Banking officials and computer security experts predicted on Monday the wave of cyber scams targeting the financial services sector will soar in 2004 as the industry braces for a new onslaught of fraud schemes.
The gloomy prediction comes amid a string of e-mail and Web site spoofing scams preying on banking customers.
Police call the relatively new phenomenon "phishing," so named because fraudsters try to lure unwitting customers into divulging their bank details.
In the past few months, a rash of e-mails posing as correspondence from some of the world's biggest banks have flowed into various e-mail in-boxes. The scams have been reported in Britain, the United States and Australia, to name a few.
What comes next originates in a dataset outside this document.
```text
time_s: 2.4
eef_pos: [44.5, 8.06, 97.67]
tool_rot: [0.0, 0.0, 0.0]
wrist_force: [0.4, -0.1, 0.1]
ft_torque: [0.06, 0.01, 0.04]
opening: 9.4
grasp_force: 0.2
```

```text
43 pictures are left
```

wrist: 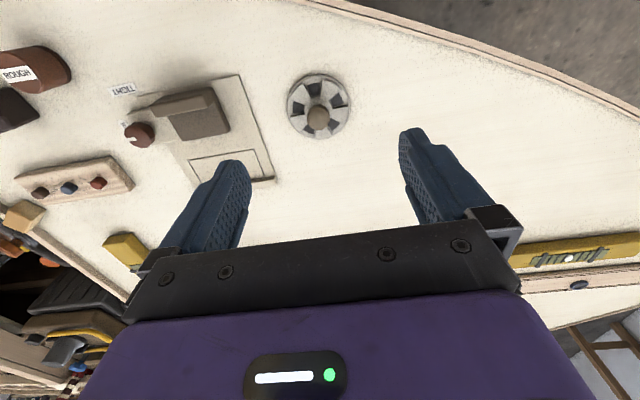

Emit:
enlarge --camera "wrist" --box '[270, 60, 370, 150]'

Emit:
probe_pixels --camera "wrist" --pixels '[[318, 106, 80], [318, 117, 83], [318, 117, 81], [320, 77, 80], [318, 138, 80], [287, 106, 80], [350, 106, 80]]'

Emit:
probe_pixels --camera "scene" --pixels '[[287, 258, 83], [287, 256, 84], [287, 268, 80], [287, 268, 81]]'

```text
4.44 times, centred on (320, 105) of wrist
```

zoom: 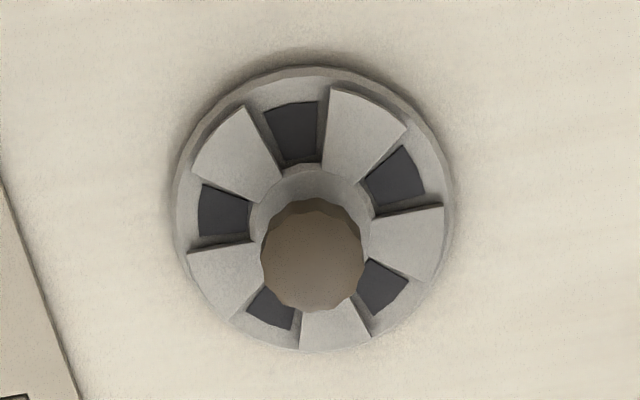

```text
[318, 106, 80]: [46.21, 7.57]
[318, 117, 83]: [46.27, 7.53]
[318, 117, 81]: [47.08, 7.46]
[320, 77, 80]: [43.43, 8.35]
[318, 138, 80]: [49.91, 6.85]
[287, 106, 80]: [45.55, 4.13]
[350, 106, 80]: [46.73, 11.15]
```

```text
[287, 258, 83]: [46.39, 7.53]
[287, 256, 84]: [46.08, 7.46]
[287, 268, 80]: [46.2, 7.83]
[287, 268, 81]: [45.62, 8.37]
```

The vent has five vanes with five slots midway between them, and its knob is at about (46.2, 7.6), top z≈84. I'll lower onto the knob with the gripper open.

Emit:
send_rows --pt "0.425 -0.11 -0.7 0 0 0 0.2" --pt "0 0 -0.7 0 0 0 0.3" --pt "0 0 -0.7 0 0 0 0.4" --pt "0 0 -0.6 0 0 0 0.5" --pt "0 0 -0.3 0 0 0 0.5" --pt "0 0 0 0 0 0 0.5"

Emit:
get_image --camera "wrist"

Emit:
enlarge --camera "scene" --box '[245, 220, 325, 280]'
"We see phishing as just the toe in the water,"
Said a security expert for one of the UK's largest banks who spoke on condition of anonymity at a summit in London dedicated to security matters in the financial services industry.
"It's like credit card fraud. Phishing is not big yet. But it will be."
Banks, desperate to protect their reputation and preserve a fast-growing segment of their business, consider online fraud schemes a top security issue.
"The level of concern among our customers about the risk is certainly on the increase,"
Said Nick Sears, vice president of sales for Finjan Software, a California-based security firm that counts some large banks as its customers.
British banks have been particularly hard hit this fall with more than a half-dozen firms, including Barclays Plc, Lloyds TSB and NatWest, posting warnings to customers that they have been the target of fraudsters.
At the summit on Monday, industry officials sounded a sobering note that technological advances will do little to halt the crime wave.
Police blame the crime wave on organized crime syndicates based in Eastern Europe and other regions where law enforcement is ill-equipped to investigate the cases.
Meanwhile, the industry has been scrambling to find a fix of its own. One suggestion is the creation of a "dot-bank" Web domain that would be distributed solely to financial services companies.
A main problem, law enforcement officials say, is that fraudsters can easily acquire a dot-com Web site address that looks like an authentic business Web address.
In one version of the scam, bank customers are sent an email directing them to a site that appears to be affiliated to the bank where they are instructed to update their bank details by supplying various forms of personal identification.
"A dot-bank domain wouldn't stop it, but it would certainly narrow down the spoofing opportunity.",
Said Lee Fisher, solutions architect for McAfee Security.